*What is expected*: Find the string "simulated" in the data, then copy every line where it is found.

*Supplied material*:
#####
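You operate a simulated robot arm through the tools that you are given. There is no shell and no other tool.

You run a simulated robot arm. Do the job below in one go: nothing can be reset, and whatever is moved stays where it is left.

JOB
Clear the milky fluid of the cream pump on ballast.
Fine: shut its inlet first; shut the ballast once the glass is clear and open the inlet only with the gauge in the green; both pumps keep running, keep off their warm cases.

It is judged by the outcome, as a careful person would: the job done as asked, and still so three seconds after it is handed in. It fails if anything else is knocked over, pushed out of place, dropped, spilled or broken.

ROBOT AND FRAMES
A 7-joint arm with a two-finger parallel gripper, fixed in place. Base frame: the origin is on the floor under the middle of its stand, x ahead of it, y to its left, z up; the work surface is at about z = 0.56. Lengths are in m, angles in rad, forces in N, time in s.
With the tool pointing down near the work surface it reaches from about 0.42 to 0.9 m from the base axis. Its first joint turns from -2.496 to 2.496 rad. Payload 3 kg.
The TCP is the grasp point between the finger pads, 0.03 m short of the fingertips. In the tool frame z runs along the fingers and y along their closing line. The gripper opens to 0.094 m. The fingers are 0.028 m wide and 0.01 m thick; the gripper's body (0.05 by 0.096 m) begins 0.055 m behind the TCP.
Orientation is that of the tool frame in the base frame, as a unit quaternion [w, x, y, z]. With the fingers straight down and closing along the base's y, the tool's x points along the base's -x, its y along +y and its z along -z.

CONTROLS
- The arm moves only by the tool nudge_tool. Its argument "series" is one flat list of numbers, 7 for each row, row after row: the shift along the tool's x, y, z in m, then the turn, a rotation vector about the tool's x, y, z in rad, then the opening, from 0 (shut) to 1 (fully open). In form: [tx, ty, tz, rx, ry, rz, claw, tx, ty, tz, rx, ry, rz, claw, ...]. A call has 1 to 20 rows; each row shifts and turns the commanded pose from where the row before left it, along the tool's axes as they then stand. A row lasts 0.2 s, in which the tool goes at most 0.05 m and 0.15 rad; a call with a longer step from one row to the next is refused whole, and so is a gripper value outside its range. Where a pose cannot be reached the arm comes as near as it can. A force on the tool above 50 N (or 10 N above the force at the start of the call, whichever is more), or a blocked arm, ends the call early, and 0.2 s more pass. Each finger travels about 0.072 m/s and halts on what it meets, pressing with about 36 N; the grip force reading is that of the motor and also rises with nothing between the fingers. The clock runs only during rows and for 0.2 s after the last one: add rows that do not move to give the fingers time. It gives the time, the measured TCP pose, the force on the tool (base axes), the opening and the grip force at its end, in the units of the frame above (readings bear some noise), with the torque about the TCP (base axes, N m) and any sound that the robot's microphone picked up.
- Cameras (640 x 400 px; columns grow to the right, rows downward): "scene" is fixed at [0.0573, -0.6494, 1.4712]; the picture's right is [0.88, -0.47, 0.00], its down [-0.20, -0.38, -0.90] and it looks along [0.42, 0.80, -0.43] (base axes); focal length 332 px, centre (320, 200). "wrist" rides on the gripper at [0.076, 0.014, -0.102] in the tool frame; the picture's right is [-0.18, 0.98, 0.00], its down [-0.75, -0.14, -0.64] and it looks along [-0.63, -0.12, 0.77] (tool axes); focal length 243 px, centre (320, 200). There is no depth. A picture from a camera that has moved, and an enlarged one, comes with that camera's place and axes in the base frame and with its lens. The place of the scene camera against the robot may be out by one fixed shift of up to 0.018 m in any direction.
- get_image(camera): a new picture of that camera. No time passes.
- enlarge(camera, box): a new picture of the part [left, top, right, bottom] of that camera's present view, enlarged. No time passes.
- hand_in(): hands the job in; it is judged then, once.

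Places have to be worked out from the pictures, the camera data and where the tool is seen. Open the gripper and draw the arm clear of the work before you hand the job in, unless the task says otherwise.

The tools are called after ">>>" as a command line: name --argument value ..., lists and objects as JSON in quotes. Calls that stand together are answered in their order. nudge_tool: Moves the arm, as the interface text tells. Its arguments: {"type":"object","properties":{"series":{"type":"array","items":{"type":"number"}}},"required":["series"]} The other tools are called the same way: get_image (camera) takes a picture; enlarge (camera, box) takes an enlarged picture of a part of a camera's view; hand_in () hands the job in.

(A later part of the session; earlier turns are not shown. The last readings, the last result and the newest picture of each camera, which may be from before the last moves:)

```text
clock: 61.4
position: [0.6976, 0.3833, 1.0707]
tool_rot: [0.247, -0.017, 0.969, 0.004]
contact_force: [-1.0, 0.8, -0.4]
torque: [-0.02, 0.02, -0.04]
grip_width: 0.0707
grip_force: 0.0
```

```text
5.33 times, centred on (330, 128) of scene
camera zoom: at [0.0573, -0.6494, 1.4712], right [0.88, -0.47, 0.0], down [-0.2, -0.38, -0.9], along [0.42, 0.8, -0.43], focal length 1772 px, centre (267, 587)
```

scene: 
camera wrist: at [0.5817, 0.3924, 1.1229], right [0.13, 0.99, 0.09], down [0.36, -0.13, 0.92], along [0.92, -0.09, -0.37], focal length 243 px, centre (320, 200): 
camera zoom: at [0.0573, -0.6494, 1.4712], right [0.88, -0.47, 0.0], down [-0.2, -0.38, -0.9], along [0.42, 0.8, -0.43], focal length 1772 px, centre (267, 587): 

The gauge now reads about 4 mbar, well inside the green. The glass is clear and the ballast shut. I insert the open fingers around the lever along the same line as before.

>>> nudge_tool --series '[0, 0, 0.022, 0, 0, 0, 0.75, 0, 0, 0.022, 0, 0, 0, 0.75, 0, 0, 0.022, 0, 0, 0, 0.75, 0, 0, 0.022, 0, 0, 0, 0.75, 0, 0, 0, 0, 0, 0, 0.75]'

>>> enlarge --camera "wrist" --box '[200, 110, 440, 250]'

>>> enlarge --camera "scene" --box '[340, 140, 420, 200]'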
#####
*Worked solution*:
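You operate a simulated robot arm through the tools that you are given. There is no shell and no other tool.
You run a simulated robot arm. Do the job below in one go: nothing can be reset, and whatever is moved stays where it is left.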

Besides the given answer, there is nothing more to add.